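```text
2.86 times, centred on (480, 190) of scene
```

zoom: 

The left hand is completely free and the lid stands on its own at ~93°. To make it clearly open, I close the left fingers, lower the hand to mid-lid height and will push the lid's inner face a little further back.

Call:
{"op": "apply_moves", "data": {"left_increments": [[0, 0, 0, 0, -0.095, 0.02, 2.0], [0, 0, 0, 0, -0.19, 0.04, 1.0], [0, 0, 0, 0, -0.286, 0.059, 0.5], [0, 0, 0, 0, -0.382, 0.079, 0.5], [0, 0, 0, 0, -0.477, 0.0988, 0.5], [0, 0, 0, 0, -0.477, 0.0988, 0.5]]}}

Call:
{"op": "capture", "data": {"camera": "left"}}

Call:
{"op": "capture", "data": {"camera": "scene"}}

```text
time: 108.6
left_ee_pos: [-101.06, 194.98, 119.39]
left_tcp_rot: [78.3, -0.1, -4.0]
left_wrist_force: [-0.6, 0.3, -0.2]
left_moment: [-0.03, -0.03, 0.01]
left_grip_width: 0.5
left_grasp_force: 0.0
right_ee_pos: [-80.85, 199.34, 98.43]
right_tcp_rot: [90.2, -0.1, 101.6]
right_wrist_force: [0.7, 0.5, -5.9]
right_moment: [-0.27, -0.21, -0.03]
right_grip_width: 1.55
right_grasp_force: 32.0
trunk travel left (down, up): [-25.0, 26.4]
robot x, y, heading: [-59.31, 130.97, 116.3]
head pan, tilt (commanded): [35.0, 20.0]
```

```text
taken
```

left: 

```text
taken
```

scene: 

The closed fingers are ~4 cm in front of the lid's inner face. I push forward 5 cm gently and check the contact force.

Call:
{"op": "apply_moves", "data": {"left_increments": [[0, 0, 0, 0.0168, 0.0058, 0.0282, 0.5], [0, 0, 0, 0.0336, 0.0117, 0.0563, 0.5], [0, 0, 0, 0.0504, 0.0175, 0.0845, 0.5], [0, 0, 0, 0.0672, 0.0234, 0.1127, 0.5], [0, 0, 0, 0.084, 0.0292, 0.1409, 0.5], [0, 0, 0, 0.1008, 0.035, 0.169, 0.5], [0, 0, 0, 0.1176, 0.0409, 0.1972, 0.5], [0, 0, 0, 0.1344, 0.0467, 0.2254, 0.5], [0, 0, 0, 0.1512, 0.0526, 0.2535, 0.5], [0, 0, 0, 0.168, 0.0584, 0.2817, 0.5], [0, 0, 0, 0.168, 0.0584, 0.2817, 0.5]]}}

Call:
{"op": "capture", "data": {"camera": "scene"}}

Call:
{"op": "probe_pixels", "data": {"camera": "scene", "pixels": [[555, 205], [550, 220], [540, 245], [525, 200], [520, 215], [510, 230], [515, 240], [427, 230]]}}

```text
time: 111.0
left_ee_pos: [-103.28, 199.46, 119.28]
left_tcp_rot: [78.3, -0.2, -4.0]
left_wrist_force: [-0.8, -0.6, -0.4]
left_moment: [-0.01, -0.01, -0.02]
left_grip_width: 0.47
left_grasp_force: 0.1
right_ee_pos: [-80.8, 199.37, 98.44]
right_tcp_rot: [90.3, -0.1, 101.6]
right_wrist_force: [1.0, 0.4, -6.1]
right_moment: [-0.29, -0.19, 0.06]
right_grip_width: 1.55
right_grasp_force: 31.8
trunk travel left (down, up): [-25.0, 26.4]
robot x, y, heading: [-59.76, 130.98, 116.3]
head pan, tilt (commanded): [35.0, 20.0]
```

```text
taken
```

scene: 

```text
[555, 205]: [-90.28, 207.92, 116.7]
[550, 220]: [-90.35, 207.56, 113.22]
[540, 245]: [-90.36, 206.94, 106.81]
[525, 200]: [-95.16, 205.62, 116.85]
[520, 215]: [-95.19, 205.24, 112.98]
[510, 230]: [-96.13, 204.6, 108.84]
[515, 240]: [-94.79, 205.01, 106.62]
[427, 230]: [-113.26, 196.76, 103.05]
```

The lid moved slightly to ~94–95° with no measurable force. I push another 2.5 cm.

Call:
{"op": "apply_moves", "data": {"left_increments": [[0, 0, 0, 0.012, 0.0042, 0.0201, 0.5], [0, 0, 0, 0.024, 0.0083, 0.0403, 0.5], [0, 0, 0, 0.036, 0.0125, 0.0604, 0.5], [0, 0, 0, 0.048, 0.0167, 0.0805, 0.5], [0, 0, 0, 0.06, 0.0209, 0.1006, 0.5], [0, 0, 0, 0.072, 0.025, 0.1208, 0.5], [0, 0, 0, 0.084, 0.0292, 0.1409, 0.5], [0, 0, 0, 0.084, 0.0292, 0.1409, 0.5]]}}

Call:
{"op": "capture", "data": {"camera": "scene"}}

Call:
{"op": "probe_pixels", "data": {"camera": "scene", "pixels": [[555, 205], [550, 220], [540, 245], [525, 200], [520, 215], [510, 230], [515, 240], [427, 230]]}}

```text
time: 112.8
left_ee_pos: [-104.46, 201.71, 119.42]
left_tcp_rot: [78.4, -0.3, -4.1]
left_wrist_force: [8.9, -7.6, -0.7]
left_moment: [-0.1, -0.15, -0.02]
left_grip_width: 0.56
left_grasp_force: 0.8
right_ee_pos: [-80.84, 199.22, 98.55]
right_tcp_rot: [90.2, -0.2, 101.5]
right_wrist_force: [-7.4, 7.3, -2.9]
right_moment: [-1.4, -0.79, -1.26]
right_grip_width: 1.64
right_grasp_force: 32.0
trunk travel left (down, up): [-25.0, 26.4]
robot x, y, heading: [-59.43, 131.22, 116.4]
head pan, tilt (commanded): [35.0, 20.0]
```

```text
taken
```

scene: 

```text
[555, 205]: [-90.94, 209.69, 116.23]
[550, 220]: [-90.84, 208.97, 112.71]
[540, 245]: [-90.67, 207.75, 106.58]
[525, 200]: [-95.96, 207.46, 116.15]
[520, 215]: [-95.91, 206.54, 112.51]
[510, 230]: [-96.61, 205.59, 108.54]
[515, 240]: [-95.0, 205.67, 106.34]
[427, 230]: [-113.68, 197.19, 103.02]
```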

TASK DETAILS → Extract all lines as given.

FINAL RESULT →
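```text
2.86 times, centred on (480, 190) of scene
```

zoom: 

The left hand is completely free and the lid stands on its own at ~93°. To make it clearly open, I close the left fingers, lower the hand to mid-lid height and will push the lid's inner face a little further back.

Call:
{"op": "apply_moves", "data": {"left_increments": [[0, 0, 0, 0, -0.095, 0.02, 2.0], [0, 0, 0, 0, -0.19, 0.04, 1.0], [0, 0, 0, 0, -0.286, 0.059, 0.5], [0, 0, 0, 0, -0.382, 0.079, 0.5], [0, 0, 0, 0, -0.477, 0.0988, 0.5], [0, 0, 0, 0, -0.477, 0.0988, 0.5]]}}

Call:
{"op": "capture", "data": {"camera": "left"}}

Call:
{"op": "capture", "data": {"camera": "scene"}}

```text
time: 108.6
left_ee_pos: [-101.06, 194.98, 119.39]
left_tcp_rot: [78.3, -0.1, -4.0]
left_wrist_force: [-0.6, 0.3, -0.2]
left_moment: [-0.03, -0.03, 0.01]
left_grip_width: 0.5
left_grasp_force: 0.0
right_ee_pos: [-80.85, 199.34, 98.43]
right_tcp_rot: [90.2, -0.1, 101.6]
right_wrist_force: [0.7, 0.5, -5.9]
right_moment: [-0.27, -0.21, -0.03]
right_grip_width: 1.55
right_grasp_force: 32.0
trunk travel left (down, up): [-25.0, 26.4]
robot x, y, heading: [-59.31, 130.97, 116.3]
head pan, tilt (commanded): [35.0, 20.0]
```

```text
taken
```

left: 

```text
taken
```

scene: 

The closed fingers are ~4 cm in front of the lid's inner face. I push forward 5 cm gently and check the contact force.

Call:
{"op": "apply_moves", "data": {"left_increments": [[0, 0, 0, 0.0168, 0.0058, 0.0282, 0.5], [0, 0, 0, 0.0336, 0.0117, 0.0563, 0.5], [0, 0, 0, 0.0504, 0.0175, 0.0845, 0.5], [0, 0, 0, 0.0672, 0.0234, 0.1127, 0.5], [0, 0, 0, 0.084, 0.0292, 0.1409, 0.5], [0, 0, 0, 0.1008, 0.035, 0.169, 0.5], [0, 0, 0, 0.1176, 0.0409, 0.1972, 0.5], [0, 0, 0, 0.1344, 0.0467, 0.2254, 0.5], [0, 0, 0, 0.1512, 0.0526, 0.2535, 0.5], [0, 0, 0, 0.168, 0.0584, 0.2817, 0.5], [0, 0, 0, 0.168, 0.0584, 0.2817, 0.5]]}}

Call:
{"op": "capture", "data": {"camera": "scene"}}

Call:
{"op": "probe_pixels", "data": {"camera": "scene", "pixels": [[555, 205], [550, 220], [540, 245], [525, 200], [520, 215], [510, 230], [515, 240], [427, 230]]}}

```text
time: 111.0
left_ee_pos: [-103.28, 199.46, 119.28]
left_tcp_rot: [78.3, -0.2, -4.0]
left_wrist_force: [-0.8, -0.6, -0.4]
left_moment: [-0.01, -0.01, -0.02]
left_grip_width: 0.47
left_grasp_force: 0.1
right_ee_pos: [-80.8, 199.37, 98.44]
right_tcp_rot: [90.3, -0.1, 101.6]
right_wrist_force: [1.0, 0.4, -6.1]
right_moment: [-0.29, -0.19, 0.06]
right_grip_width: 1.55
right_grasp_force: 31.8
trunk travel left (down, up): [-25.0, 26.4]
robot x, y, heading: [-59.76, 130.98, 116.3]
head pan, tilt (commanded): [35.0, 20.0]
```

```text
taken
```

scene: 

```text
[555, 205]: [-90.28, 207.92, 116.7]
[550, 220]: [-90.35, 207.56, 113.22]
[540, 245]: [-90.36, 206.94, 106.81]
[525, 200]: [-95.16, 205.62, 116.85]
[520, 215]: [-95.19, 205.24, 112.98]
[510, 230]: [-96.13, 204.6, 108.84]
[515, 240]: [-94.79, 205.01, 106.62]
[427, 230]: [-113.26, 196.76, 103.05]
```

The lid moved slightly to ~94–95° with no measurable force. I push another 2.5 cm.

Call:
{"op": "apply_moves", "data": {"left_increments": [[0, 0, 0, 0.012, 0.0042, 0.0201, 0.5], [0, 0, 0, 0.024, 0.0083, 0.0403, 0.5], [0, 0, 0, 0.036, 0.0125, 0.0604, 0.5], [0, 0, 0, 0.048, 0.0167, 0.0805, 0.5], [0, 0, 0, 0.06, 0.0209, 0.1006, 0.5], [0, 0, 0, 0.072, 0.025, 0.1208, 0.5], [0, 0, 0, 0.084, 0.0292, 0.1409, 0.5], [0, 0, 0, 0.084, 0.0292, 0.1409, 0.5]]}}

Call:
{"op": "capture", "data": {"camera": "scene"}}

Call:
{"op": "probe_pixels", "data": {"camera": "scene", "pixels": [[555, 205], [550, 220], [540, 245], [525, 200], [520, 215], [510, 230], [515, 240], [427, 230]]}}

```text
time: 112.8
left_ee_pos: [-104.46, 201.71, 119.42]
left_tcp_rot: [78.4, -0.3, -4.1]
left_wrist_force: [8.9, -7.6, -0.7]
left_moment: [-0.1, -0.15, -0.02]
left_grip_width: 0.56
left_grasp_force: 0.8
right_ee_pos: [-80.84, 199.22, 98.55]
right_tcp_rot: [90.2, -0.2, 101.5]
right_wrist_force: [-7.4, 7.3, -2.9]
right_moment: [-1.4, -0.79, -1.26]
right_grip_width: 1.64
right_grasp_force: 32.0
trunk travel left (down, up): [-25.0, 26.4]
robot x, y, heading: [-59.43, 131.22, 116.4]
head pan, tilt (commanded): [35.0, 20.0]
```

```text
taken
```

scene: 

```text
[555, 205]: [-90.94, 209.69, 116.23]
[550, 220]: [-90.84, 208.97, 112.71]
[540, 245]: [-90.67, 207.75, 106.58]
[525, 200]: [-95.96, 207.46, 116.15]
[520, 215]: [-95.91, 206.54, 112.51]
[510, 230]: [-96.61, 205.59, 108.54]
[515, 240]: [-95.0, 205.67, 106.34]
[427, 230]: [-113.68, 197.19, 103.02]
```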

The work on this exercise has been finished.